* Data lines *
------------------------------------
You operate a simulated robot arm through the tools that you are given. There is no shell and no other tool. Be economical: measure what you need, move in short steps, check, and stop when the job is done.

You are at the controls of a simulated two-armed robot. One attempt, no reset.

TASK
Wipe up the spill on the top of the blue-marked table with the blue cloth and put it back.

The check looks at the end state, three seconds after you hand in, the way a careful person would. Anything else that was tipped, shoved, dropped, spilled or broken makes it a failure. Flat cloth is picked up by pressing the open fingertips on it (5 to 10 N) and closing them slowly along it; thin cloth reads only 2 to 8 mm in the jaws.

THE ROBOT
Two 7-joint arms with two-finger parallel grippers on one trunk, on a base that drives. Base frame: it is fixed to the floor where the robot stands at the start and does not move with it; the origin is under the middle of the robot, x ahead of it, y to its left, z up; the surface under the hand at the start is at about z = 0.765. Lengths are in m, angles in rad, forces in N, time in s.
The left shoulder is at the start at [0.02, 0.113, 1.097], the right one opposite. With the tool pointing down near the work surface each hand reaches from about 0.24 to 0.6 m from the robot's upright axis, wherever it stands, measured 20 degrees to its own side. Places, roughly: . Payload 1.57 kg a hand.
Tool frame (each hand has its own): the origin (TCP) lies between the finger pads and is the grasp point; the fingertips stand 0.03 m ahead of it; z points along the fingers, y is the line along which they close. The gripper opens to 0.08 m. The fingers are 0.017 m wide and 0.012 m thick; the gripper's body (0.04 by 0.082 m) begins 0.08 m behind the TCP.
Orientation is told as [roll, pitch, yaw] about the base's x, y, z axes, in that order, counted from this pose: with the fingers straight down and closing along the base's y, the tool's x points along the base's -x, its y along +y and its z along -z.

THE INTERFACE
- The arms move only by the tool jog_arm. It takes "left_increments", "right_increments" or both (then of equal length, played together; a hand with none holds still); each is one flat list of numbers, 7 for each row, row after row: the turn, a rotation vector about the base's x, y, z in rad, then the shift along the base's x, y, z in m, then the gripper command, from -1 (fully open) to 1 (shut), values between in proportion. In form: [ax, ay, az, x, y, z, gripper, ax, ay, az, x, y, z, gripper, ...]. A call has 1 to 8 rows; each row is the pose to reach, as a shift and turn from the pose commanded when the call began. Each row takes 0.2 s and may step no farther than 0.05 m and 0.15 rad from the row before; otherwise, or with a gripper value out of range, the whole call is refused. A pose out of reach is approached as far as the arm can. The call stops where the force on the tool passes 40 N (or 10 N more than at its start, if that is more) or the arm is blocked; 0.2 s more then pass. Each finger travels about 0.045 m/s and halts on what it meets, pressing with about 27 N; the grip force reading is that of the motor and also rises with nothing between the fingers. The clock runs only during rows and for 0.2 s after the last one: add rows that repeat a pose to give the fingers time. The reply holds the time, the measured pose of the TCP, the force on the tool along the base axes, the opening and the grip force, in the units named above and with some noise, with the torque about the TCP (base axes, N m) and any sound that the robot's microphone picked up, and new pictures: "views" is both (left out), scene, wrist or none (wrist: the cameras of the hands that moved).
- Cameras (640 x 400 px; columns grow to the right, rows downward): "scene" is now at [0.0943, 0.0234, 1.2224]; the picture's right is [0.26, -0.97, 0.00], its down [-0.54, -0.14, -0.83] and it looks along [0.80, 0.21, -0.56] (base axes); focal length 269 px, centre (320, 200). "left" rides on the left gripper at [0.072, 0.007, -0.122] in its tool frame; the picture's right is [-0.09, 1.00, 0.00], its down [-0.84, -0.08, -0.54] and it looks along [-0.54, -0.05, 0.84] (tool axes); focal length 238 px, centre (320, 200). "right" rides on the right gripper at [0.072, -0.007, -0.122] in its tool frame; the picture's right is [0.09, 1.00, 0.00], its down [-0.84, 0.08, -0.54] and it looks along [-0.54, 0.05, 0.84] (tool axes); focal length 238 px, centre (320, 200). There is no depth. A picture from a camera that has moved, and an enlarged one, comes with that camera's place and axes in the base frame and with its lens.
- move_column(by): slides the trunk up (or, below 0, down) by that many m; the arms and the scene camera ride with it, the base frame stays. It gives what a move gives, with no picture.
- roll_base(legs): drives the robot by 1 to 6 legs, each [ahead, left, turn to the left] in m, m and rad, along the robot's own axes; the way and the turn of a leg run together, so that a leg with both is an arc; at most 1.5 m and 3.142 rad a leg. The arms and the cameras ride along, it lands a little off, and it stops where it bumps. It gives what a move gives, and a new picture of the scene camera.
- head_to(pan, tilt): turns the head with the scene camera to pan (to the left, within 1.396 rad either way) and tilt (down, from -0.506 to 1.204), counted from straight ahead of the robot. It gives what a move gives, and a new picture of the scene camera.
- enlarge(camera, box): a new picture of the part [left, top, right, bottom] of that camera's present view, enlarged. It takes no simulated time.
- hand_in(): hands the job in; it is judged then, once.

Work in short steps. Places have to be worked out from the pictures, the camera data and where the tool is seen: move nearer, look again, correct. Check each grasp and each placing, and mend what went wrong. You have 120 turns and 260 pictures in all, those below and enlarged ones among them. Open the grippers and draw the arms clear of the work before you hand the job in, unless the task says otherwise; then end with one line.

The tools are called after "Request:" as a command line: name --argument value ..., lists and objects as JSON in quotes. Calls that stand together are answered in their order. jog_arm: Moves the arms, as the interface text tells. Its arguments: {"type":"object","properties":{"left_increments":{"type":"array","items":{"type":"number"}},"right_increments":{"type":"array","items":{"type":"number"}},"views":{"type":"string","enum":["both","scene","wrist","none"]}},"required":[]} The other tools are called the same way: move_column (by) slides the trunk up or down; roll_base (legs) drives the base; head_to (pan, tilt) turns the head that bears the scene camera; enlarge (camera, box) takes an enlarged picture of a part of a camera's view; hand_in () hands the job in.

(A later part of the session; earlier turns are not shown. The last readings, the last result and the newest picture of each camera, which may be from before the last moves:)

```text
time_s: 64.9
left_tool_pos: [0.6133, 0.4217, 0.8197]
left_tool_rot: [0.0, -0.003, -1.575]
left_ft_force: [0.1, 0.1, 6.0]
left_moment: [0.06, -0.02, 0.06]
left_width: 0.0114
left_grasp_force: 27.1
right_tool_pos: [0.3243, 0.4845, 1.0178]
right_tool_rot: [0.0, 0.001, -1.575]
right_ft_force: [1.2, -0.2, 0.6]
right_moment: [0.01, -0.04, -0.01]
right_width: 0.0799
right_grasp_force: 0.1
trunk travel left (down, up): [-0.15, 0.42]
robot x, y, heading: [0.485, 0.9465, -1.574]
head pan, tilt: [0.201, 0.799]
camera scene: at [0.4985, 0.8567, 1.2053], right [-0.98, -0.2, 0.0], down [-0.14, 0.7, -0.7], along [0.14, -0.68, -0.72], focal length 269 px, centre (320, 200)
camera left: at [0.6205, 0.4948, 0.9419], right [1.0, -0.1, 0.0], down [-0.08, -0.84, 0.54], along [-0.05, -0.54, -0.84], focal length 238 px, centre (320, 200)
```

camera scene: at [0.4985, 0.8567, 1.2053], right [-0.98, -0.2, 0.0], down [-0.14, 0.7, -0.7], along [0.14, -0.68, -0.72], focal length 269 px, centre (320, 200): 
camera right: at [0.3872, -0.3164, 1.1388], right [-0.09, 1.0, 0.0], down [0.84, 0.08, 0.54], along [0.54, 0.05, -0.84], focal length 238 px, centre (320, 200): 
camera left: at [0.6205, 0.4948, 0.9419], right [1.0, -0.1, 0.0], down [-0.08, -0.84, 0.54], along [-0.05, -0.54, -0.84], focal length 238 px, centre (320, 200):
------------------------------------
* Instructions to follow *
Extract all of the data above without altering anything. Format the lines as a JSON array of strings and drop empty lines.

* Task answer *
[
  "You operate a simulated robot arm through the tools that you are given. There is no shell and no other tool. Be economical: measure what you need, move in short steps, check, and stop when the job is done.",
  "You are at the controls of a simulated two-armed robot. One attempt, no reset.",
  "TASK",
  "Wipe up the spill on the top of the blue-marked table with the blue cloth and put it back.",
  "The check looks at the end state, three seconds after you hand in, the way a careful person would. Anything else that was tipped, shoved, dropped, spilled or broken makes it a failure. Flat cloth is picked up by pressing the open fingertips on it (5 to 10 N) and closing them slowly along it; thin cloth reads only 2 to 8 mm in the jaws.",
  "THE ROBOT",
  "Two 7-joint arms with two-finger parallel grippers on one trunk, on a base that drives. Base frame: it is fixed to the floor where the robot stands at the start and does not move with it; the origin is under the middle of the robot, x ahead of it, y to its left, z up; the surface under the hand at the start is at about z = 0.765. Lengths are in m, angles in rad, forces in N, time in s.",
  "The left shoulder is at the start at [0.02, 0.113, 1.097], the right one opposite. With the tool pointing down near the work surface each hand reaches from about 0.24 to 0.6 m from the robot's upright axis, wherever it stands, measured 20 degrees to its own side. Places, roughly: . Payload 1.57 kg a hand.",
  "Tool frame (each hand has its own): the origin (TCP) lies between the finger pads and is the grasp point; the fingertips stand 0.03 m ahead of it; z points along the fingers, y is the line along which they close. The gripper opens to 0.08 m. The fingers are 0.017 m wide and 0.012 m thick; the gripper's body (0.04 by 0.082 m) begins 0.08 m behind the TCP.",
  "Orientation is told as [roll, pitch, yaw] about the base's x, y, z axes, in that order, counted from this pose: with the fingers straight down and closing along the base's y, the tool's x points along the base's -x, its y along +y and its z along -z.",
  "THE INTERFACE",
  "- The arms move only by the tool jog_arm. It takes \"left_increments\", \"right_increments\" or both (then of equal length, played together; a hand with none holds still); each is one flat list of numbers, 7 for each row, row after row: the turn, a rotation vector about the base's x, y, z in rad, then the shift along the base's x, y, z in m, then the gripper command, from -1 (fully open) to 1 (shut), values between in proportion. In form: [ax, ay, az, x, y, z, gripper, ax, ay, az, x, y, z, gripper, ...]. A call has 1 to 8 rows; each row is the pose to reach, as a shift and turn from the pose commanded when the call began. Each row takes 0.2 s and may step no farther than 0.05 m and 0.15 rad from the row before; otherwise, or with a gripper value out of range, the whole call is refused. A pose out of reach is approached as far as the arm can. The call stops where the force on the tool passes 40 N (or 10 N more than at its start, if that is more) or the arm is blocked; 0.2 s more then pass. Each finger travels about 0.045 m/s and halts on what it meets, pressing with about 27 N; the grip force reading is that of the motor and also rises with nothing between the fingers. The clock runs only during rows and for 0.2 s after the last one: add rows that repeat a pose to give the fingers time. The reply holds the time, the measured pose of the TCP, the force on the tool along the base axes, the opening and the grip force, in the units named above and with some noise, with the torque about the TCP (base axes, N m) and any sound that the robot's microphone picked up, and new pictures: \"views\" is both (left out), scene, wrist or none (wrist: the cameras of the hands that moved).",
  "- Cameras (640 x 400 px; columns grow to the right, rows downward): \"scene\" is now at [0.0943, 0.0234, 1.2224]; the picture's right is [0.26, -0.97, 0.00], its down [-0.54, -0.14, -0.83] and it looks along [0.80, 0.21, -0.56] (base axes); focal length 269 px, centre (320, 200). \"left\" rides on the left gripper at [0.072, 0.007, -0.122] in its tool frame; the picture's right is [-0.09, 1.00, 0.00], its down [-0.84, -0.08, -0.54] and it looks along [-0.54, -0.05, 0.84] (tool axes); focal length 238 px, centre (320, 200). \"right\" rides on the right gripper at [0.072, -0.007, -0.122] in its tool frame; the picture's right is [0.09, 1.00, 0.00], its down [-0.84, 0.08, -0.54] and it looks along [-0.54, 0.05, 0.84] (tool axes); focal length 238 px, centre (320, 200). There is no depth. A picture from a camera that has moved, and an enlarged one, comes with that camera's place and axes in the base frame and with its lens.",
  "- move_column(by): slides the trunk up (or, below 0, down) by that many m; the arms and the scene camera ride with it, the base frame stays. It gives what a move gives, with no picture.",
  "- roll_base(legs): drives the robot by 1 to 6 legs, each [ahead, left, turn to the left] in m, m and rad, along the robot's own axes; the way and the turn of a leg run together, so that a leg with both is an arc; at most 1.5 m and 3.142 rad a leg. The arms and the cameras ride along, it lands a little off, and it stops where it bumps. It gives what a move gives, and a new picture of the scene camera.",
  "- head_to(pan, tilt): turns the head with the scene camera to pan (to the left, within 1.396 rad either way) and tilt (down, from -0.506 to 1.204), counted from straight ahead of the robot. It gives what a move gives, and a new picture of the scene camera.",
  "- enlarge(camera, box): a new picture of the part [left, top, right, bottom] of that camera's present view, enlarged. It takes no simulated time.",
  "- hand_in(): hands the job in; it is judged then, once.",
  "Work in short steps. Places have to be worked out from the pictures, the camera data and where the tool is seen: move nearer, look again, correct. Check each grasp and each placing, and mend what went wrong. You have 120 turns and 260 pictures in all, those below and enlarged ones among them. Open the grippers and draw the arms clear of the work before you hand the job in, unless the task says otherwise; then end with one line.",
  "The tools are called after \"Request:\" as a command line: name --argument value ..., lists and objects as JSON in quotes. Calls that stand together are answered in their order. jog_arm: Moves the arms, as the interface text tells. Its arguments: {\"type\":\"object\",\"properties\":{\"left_increments\":{\"type\":\"array\",\"items\":{\"type\":\"number\"}},\"right_increments\":{\"type\":\"array\",\"items\":{\"type\":\"number\"}},\"views\":{\"type\":\"string\",\"enum\":[\"both\",\"scene\",\"wrist\",\"none\"]}},\"required\":[]} The other tools are called the same way: move_column (by) slides the trunk up or down; roll_base (legs) drives the base; head_to (pan, tilt) turns the head that bears the scene camera; enlarge (camera, box) takes an enlarged picture of a part of a camera's view; hand_in () hands the job in.",
  "(A later part of the session; earlier turns are not shown. The last readings, the last result and the newest picture of each camera, which may be from before the last moves:)",
  "```text",
  "time_s: 64.9",
  "left_tool_pos: [0.6133, 0.4217, 0.8197]",
  "left_tool_rot: [0.0, -0.003, -1.575]",
  "left_ft_force: [0.1, 0.1, 6.0]",
  "left_moment: [0.06, -0.02, 0.06]",
  "left_width: 0.0114",
  "left_grasp_force: 27.1",
  "right_tool_pos: [0.3243, 0.4845, 1.0178]",
  "right_tool_rot: [0.0, 0.001, -1.575]",
  "right_ft_force: [1.2, -0.2, 0.6]",
  "right_moment: [0.01, -0.04, -0.01]",
  "right_width: 0.0799",
  "right_grasp_force: 0.1",
  "trunk travel left (down, up): [-0.15, 0.42]",
  "robot x, y, heading: [0.485, 0.9465, -1.574]",
  "head pan, tilt: [0.201, 0.799]",
  "camera scene: at [0.4985, 0.8567, 1.2053], right [-0.98, -0.2, 0.0], down [-0.14, 0.7, -0.7], along [0.14, -0.68, -0.72], focal length 269 px, centre (320, 200)",
  "camera left: at [0.6205, 0.4948, 0.9419], right [1.0, -0.1, 0.0], down [-0.08, -0.84, 0.54], along [-0.05, -0.54, -0.84], focal length 238 px, centre (320, 200)",
  "```",
  "camera scene: at [0.4985, 0.8567, 1.2053], right [-0.98, -0.2, 0.0], down [-0.14, 0.7, -0.7], along [0.14, -0.68, -0.72], focal length 269 px, centre (320, 200): ",
  "camera right: at [0.3872, -0.3164, 1.1388], right [-0.09, 1.0, 0.0], down [0.84, 0.08, 0.54], along [0.54, 0.05, -0.84], focal length 238 px, centre (320, 200): ",
  "camera left: at [0.6205, 0.4948, 0.9419], right [1.0, -0.1, 0.0], down [-0.08, -0.84, 0.54], along [-0.05, -0.54, -0.84], focal length 238 px, centre (320, 200):"
]